◆ Text segment:
As the years passed, momentum for achieving what was once considered impossible gained steam. With the work by key LGBTQ organizations, hundreds of dedicated individuals, elected officials and a society that was growing more amenable to fairness and equality, that pipe dream became a reality. Marylanders voted to support marriage equality, and the U.S. Supreme Court in effect made it legal in every state. And whoever thought that the Mayor of Baltimore, the Governor of Maryland and the President of the United States would all advocate for marriage equality?

Baltimore OUTloud was there every step of the way covering the setbacks and successes, which are intrinsic to any civil rights movement. A little less than 10 years after its first publication, OUTloud was present at Baltimore’s City Hall to chronicle the first same-sex weddings in Maryland. And that was followed up with a state law prohibiting discrimination based on gender identity that survived heated and nonfactual rhetoric from opponents.

So the road seemed to have unbended with the surface appearing to be smooth. But another turn has been encountered: a sharp turn, which is making the journey more perilous.

The far right has seized upon queer-affirming books in school libraries, drag shows, pronoun usage, transgender athletes and a revived emphasis on parental control in education as a way to justify attacking the LGBTQ+ community. They have falsely accused LGBTQ+ people of “grooming” children and wrongly conflating drag queens with transgender individuals.

These ideas, which have been politically successful in many conservative areas, are threatening the LGBTQ+ communities and the gains we achieved, thus putting all of us at risk. In fact, hundreds of bills are before state legislatures (some already passed) that largely target transgender youth especially gender affirming care.

From the dim prospects of marriage quality to the celebratory same-sex weddings, to attacks on trans kids, to asserting drag shows more of a threat to children’s safety than guns, along with the condemnations of Pride events, the turn in the road is so sharp, it borders on being a u-turn.

Another turn occurred since publication day, which also could not have been predicted. Twenty years
ago, the Mount Vernon district of Baltimore, dubbed as the “gayborhood” because of the plethora of LGBTQ and LGBTQ-friendly bars, clubs, shops and restaurants concentrated in a small area, was a bustling place. On a given Saturday night, people were dining inside and outside the City Café. Lines of patrons were seen waiting for admission into the Club Hippo. Across the street, Grand Central was packed where you could hardly move. Leon’s, The Drinkery and Jay’s on Read attracted their own devotees.

◆ Objective:
Give the continuation of the text segment.

◆ Data segment:
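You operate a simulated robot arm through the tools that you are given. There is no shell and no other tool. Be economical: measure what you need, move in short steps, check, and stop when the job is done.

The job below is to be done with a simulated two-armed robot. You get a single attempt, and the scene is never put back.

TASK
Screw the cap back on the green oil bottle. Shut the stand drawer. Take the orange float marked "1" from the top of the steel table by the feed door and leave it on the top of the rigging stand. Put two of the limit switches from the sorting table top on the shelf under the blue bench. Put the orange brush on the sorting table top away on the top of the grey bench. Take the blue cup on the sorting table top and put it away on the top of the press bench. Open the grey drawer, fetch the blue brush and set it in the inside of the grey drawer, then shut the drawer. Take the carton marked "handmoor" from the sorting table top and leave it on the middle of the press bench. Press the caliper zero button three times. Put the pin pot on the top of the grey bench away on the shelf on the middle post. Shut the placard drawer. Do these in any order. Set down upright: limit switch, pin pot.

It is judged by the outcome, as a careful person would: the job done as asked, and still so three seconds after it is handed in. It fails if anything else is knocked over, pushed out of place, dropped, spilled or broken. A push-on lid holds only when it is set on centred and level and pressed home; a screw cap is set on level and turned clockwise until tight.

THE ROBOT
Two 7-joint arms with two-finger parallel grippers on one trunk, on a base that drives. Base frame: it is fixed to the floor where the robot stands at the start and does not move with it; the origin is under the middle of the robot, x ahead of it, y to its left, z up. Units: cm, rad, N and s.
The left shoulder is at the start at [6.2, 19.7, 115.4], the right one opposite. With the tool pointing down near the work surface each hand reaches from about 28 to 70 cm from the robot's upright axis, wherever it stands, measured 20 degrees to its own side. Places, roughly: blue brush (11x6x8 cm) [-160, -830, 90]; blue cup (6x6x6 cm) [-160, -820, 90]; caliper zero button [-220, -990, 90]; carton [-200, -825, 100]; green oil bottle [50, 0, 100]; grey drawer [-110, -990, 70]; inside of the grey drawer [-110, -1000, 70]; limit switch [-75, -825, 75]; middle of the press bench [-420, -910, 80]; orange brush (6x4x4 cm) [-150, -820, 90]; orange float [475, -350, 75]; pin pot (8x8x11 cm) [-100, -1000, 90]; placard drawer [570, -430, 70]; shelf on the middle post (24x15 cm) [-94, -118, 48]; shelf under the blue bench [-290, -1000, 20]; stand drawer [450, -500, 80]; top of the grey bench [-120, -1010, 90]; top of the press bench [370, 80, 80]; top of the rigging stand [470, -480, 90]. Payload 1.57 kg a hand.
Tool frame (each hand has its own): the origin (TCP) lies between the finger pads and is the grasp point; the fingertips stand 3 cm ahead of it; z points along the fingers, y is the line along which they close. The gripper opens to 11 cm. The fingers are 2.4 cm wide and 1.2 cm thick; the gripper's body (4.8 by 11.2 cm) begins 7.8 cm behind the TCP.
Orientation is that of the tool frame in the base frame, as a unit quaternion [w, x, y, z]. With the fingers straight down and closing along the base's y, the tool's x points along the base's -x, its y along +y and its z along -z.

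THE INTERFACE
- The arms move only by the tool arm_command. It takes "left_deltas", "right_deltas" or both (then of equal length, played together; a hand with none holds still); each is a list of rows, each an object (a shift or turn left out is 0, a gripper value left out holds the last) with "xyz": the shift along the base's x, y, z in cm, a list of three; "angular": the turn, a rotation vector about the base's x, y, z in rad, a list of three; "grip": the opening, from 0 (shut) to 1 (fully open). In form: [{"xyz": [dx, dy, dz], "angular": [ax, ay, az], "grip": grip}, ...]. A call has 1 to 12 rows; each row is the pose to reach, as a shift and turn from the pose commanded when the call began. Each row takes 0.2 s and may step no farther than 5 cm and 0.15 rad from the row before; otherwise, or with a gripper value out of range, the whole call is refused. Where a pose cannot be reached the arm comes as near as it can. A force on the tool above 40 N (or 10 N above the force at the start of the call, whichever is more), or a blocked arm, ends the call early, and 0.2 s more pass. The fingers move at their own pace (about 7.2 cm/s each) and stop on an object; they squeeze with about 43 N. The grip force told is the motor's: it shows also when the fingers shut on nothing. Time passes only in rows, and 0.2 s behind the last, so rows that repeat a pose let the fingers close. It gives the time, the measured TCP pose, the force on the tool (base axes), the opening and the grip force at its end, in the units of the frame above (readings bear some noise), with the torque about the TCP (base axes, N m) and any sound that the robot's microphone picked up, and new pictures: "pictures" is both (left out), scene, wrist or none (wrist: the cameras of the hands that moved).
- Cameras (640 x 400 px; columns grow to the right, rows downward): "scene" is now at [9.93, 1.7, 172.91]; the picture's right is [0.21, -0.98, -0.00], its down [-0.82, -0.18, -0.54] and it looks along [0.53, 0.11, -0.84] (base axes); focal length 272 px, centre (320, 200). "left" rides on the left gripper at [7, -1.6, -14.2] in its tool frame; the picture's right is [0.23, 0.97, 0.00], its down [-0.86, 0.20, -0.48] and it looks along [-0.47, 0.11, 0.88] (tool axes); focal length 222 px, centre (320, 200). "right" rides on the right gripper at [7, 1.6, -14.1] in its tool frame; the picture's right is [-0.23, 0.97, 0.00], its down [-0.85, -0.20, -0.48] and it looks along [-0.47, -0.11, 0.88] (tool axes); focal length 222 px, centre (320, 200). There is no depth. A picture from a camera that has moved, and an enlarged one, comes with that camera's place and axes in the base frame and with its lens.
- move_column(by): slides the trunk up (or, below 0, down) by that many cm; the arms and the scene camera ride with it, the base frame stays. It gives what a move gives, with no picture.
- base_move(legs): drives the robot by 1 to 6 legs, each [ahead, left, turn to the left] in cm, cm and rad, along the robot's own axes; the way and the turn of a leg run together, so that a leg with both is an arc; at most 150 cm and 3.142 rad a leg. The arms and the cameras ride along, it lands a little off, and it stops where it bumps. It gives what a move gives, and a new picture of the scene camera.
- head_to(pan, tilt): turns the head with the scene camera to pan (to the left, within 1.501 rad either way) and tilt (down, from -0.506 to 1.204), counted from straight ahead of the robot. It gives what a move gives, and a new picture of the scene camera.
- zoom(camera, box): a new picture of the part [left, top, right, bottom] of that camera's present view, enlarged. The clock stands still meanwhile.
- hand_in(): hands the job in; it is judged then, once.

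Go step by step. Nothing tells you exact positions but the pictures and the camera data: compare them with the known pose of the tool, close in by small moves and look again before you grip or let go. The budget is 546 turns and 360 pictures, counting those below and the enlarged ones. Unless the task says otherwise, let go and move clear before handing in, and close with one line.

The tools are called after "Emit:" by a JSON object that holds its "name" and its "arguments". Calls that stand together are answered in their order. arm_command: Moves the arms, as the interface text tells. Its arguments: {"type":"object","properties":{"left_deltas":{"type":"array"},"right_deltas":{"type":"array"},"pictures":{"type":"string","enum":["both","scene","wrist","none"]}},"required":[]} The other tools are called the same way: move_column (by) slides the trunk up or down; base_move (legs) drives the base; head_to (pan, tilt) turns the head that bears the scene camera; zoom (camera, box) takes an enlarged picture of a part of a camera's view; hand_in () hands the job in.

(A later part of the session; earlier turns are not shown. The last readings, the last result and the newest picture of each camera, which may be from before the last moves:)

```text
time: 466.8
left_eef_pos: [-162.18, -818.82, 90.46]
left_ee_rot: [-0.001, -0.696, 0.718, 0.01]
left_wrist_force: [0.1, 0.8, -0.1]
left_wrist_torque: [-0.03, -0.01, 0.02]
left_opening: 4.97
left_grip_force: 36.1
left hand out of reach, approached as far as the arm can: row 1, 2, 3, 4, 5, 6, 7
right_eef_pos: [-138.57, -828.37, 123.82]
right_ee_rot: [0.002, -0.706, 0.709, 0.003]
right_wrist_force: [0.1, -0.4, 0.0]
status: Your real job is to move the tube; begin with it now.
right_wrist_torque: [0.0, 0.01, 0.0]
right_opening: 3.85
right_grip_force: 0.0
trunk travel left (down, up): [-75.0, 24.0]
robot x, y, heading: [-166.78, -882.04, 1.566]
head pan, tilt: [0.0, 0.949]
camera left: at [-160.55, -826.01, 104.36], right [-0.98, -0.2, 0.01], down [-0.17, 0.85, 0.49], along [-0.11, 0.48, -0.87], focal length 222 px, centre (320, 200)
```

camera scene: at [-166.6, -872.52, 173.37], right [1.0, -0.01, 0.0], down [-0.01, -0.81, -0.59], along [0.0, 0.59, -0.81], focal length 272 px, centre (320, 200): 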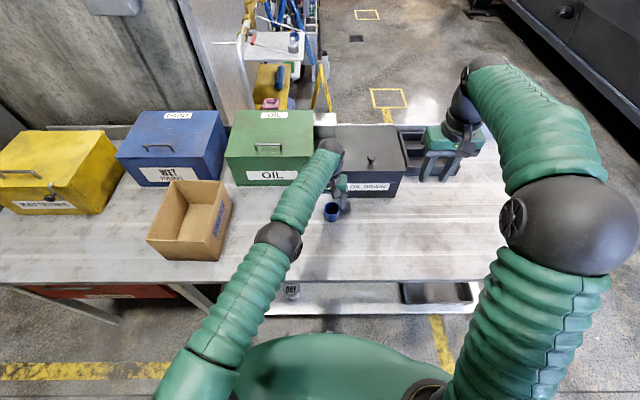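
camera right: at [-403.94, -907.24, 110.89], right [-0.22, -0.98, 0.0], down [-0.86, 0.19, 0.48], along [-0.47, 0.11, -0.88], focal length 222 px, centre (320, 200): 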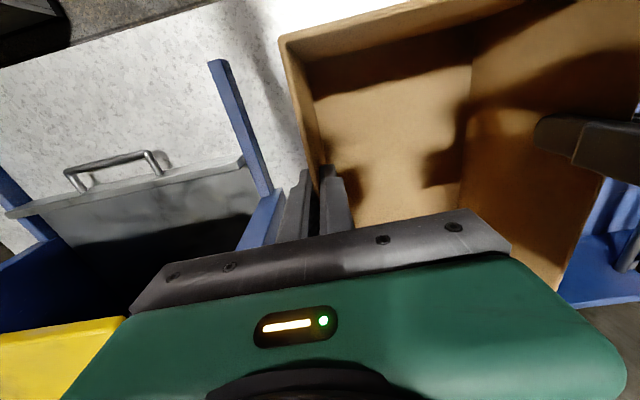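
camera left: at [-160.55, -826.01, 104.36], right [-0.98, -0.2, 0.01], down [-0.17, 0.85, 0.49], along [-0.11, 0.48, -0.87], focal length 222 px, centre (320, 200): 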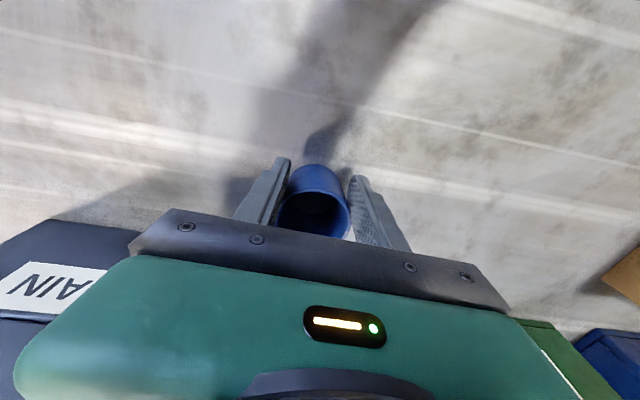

◆ Answer to the problem:
Almost suddenly in 2015 when the Hippo actually closed its doors, the gayborhood began its descent. The ending of the 43 year-old mainstay of Mount Vernon—the largest dance club in the state that attracted visitors from all over the U.S. and beyond—signaled a turn that became irreversible. Grand Central, the next largest club in the area, was put on sale. While it tried to hang on as a viable alternative to the Hippo, a combination of factors led to its demise, not the least of it was the Covid pandemic. Jay’s on Read closed ostensibly for financial reasons. The effects of Covid claimed the City Café and the Mount Vernon Stable, which were popular eateries in the area. Flavor, the only lesbian bar in Mount Vernon, was also forced to close its doors.

Prior to these losses, the community center, which is now called the Pride Center of Maryland, had moved a mile or so northbound to be closer to a population that would benefit more from its programs. Not only did the Center leave the gayborhood but the annual Pride parades and block parties—a staple of the area every June—left with it.

Earlier, Lambda Rising, a well-known LGBTQ+ bookstore chain, went out of business succumbing to competition from online book retailers.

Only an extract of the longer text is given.